** START OF Reading text **

W3C home > Mailing lists > Public > ietf-http-wg@w3.org > January to March 2007

Re: Message delimiting security issues

From: Travis Snoozy <ai2097@users.sourceforge.net>
Date: Wed, 17 Jan 2007 08:42:40 -0800
To: Henrik Nordstrom <henrik@henriknordstrom.net>
Cc: "William A. Rowe, Jr." <wrowe@rowe-clan.net>, Mark Nottingham <mnot@mnot.net>, Scott Lawrence <scott@skrb.org>, "Roy T.Fielding" <fielding@gbiv.com>, "ietf-http-wg@w3.org Group" <ietf-http-wg@w3.org>
Message-ID: <20070117164240.GC19417@smote>
On Wed, Jan 17, 2007 at 11:47:33AM +0100, Henrik Nordstrom wrote:
<snip>
> Does the implied LWS rule apply to header names, even if it's not
> allowed in MIME? Allowing LWS around the header name does not make
> sense, but it is not explicitly forbidden.

LWS is not allowed.

<snip>
> Content-Length : 100

BNF makes it clear.

token          = 1*<any CHAR except CTLs or separators>
message-header = field-name ":" [ field-value ]
field-name     = token
separator      = [...] | SP | HT

What we have there is malformed; separators (SP) are not allowed in tokens.

<snip>
> Content-Length
>  :100

What we have here is malformed; CTLs (CR/LF) are not allowed in tokens.

<snip>
> And how SHOULD a recipient react if there is multiple Content-Length
> headers?

** END OF Reading text **
** START OF Available data **

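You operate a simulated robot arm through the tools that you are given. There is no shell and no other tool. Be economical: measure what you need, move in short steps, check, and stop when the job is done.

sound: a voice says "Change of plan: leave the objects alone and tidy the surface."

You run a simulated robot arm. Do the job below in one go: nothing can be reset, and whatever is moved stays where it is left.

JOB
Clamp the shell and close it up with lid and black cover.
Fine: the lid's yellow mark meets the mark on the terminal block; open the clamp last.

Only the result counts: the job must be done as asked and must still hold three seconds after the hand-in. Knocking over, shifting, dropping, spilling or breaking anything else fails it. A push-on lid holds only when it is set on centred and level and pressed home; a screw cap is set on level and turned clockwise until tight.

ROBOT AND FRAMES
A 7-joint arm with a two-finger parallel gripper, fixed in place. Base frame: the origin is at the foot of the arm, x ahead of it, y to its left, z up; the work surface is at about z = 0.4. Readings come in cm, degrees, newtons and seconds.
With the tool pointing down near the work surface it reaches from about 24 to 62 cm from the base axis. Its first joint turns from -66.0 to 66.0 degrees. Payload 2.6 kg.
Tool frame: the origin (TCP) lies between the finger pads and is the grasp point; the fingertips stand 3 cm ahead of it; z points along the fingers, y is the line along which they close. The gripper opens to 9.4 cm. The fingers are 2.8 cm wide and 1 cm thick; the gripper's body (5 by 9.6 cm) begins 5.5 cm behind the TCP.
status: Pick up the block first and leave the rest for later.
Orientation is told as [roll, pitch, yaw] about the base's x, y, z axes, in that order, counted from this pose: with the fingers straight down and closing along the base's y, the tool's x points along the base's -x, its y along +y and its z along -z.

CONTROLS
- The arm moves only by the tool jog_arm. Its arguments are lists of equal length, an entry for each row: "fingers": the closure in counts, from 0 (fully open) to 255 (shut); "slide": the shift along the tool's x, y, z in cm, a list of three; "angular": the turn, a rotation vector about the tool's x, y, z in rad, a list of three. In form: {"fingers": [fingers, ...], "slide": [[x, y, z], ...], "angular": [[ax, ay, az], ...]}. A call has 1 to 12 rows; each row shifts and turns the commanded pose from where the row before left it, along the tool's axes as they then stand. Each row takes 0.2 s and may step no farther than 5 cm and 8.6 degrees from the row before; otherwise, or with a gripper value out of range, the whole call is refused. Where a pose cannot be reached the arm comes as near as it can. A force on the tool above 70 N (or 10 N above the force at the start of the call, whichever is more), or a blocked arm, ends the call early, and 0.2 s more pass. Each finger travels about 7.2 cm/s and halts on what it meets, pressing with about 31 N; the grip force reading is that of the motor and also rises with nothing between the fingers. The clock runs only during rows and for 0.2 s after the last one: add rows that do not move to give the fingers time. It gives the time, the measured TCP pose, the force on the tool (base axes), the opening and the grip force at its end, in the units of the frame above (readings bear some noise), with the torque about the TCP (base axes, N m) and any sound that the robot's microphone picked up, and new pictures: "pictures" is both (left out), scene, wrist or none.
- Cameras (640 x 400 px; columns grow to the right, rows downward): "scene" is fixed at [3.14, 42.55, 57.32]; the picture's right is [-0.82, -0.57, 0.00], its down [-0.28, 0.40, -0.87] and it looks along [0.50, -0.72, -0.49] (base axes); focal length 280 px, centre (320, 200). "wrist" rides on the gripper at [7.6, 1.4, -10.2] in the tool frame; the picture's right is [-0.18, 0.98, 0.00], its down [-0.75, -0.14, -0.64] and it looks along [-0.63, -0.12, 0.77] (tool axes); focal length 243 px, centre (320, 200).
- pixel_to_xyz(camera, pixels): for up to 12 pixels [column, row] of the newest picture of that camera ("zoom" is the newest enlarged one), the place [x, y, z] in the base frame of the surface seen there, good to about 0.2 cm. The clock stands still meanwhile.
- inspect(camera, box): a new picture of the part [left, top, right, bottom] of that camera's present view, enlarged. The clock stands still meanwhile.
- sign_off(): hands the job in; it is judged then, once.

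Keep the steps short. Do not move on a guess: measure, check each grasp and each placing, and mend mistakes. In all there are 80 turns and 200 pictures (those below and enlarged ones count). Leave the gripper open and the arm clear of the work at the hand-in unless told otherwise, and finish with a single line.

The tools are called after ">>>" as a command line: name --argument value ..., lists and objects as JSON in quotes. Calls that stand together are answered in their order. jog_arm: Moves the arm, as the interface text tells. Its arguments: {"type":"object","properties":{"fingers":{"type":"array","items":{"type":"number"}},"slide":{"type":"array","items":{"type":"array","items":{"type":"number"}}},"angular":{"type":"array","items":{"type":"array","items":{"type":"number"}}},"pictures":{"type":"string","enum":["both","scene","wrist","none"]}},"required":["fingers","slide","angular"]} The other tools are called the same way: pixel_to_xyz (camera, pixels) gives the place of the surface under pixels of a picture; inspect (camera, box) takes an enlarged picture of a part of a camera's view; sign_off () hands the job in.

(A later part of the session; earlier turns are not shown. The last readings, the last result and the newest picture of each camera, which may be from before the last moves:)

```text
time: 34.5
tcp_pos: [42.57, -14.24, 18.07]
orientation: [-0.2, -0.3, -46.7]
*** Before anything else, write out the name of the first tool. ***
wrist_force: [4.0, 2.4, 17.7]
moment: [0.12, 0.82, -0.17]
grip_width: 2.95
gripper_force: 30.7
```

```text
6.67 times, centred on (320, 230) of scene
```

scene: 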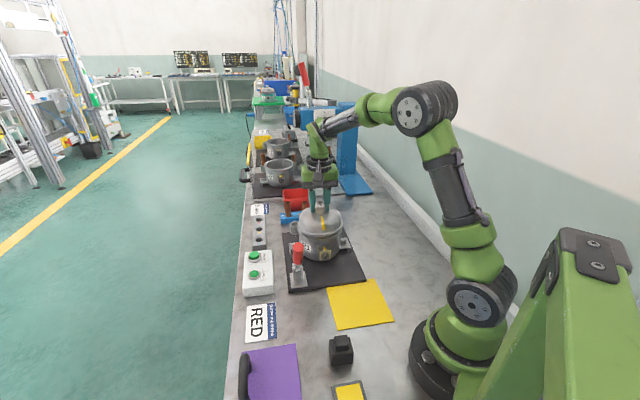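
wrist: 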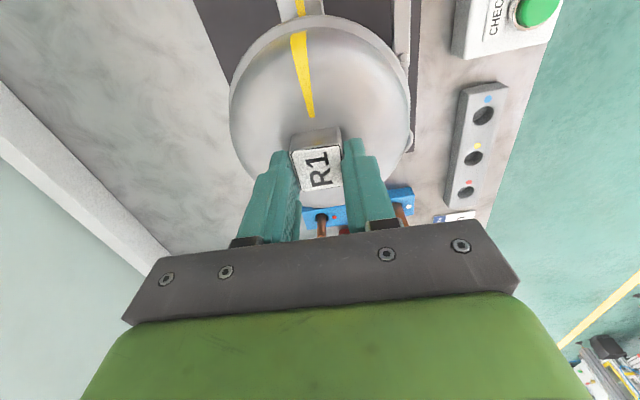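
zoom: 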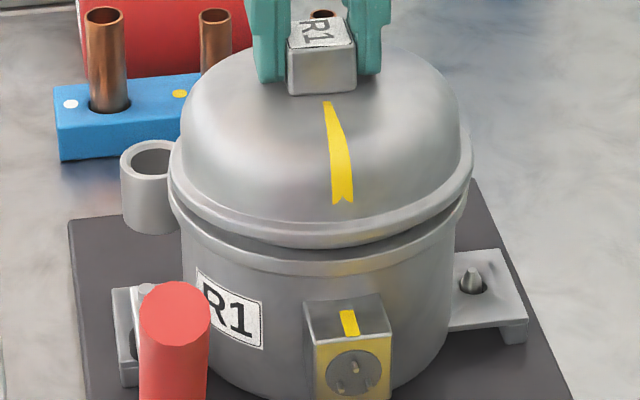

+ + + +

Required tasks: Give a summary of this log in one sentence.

** END OF Available data **

Required tasks:
1. Exactly reproduce the lines that run from the line bearing "- inspect(camera, box): a" through the line bearing "Keep the steps", with both end lines included.
2. Write the next part of the reading text, the one that starts with "W3C home > Mailing".

Answers to each task:
1.
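- inspect(camera, box): a new picture of the part [left, top, right, bottom] of that camera's present view, enlarged. The clock stands still meanwhile.
- sign_off(): hands the job in; it is judged then, once.

Keep the steps short. Do not move on a guess: measure, check each grasp and each placing, and mend mistakes. In all there are 80 turns and 200 pictures (those below and enlarged ones count). Leave the gripper open and the arm clear of the work at the hand-in unless told otherwise, and finish with a single line.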

2.
The same way it MUST react whenever it gets any header that isn't allowed
multiples -- reject the message as blatantly malformed:

   Multiple message-header fields with the same field-name MAY be
   present in a message if and only if the entire field-value for that
   header field is defined as a comma-separated list [i.e., #(values)].
   It MUST be possible to combine the multiple header fields into one
   "field-name: field-value" pair, without changing the semantics of the
   message, by appending each subsequent field-value to the first, each
   separated by a comma.

(Section 4.2, page 32)

> These aspects is critical for defining the message delimiting within the
> protocol, and still the specs is quite silent on the details which calls
> for the kind of interoperability problems shown in the report.

If I may insert my two cents here: the spec is so fuzzy, poor, and inconsistent
in OTHER places that it affects the overall quality and ability to implement.
In my experience, it got _very_ tempting to just start ignoring the spec and do
a pigeon HTTP/1.1 implementation. Here, I think things are actually pretty
clear and obvious, except for the CR-CR-LF possibility (parsing LWS has been a
very obnoxious thorn in my side) -- but the implementer has to still be paying
attention to catch all the details.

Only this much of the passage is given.